Fuelled by innovation
We are segueing into an era where tactics is the new strategy. Think less ‘we need to build some pyramids and it is likely to take X years, require Y people and Z materials’, ie something that lends itself to a Gantt chart, and think more fighter pilot dog fight, where if you are not fully engaged with your environment, you are in trouble.
Fortunately, there is a way forward. We might think of it as a meta-plan. A plan that accommodates the full spectrum of plans that represent each of our future possible destinies. At the heart of this meta-plan is the innovation engine. This engine, if managed carefully, will provide the propulsion to move your organisation both towards opportunity and away from threats.
This innovation engine is fuelled by ideas.
These ideas might range from a minor improvement recommendation for an existing process (yes, it’s okay to improve the existing business model, just don’t be reliant on it) through to entering into an adjacent market with a new service underpinned by a radically new financial model. These ideas can emerge from anywhere: the shop floor, the boardroom, a business magazine or through simply picking up on a weak market signal (this assumes you are paying attention to the market).
But innovation is not enough
To make this work, you need strong governance to, amongst other things, ensure that any idea no matter how large will deliver business value within three months of being approved for implementation. Thus, big ideas need to be deconstructed into small value-rich mini-ideas.
Unfortunately, creating such an engine is not enough to ensure your organisation has tamed the future for all eternity. Again, you need good governance to drive the engine, such that it reflects the ebb and flow of the market, and the increasingly frequent perfect storms.
Imagine a future where black swan events are so frequent that you question the etymology of the term.
Again, an innovation engine is not enough. Your organisation also requires:
- Access to the best talent.
- A work environment that is conducive to maximising the return on the collective cognitive capacity of your talent.
- Business processes that are less ‘W E Deming’ and more tribal.
- A strong focus on asset growth, rather than a near-sighted focus on profit.
Knowing is not enough
Today most CxOs know they must tackle ‘digital’, but do not know how.
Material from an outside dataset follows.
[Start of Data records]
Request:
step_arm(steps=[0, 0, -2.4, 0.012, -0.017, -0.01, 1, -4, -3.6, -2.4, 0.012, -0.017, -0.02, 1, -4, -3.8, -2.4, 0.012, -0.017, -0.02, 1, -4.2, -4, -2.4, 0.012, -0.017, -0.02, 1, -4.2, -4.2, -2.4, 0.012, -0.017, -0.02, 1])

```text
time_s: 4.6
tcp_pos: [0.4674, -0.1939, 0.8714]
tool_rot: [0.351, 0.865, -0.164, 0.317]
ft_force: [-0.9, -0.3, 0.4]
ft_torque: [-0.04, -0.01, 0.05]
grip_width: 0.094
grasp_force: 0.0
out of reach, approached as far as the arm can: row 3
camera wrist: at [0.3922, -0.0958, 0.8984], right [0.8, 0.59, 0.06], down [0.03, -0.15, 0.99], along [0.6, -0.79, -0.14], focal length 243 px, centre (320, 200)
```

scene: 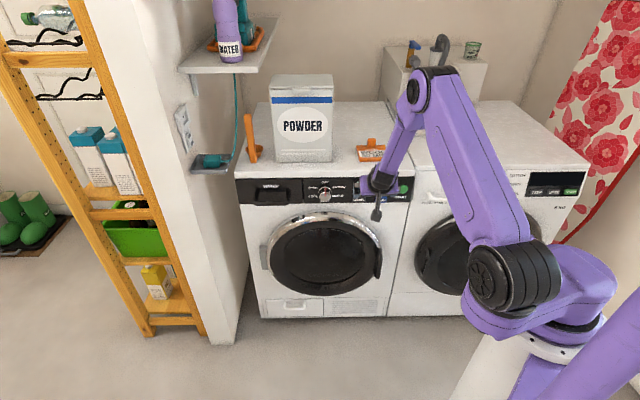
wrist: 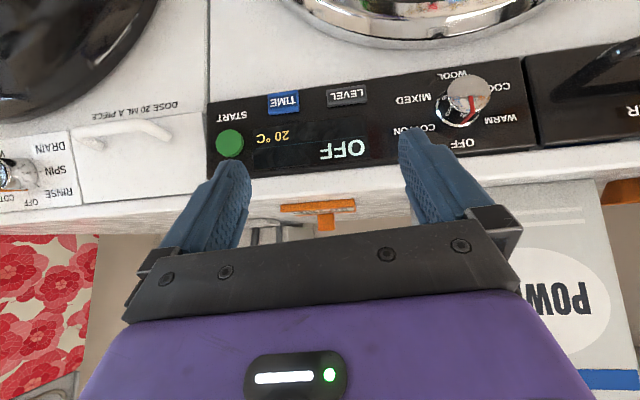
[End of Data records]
They would ideally prefer to deal in certainties – invest $Z and we will be at point X by date Y. A macroeconomic ‘zoom out’ view on the world is required in order to understand that success is transient, and reinvention is a business process.
Again, this is the age of hyper-uncertainty. Nobody knows the future for sure. We need to abandon the plan – execute – achieve model that is usually sprinkled across multiple quarters / years. Or at least caffeinate the clock speed. Strategy today is a real-time pursuit.
Situational awareness, and the associated tactics, is the new strategy.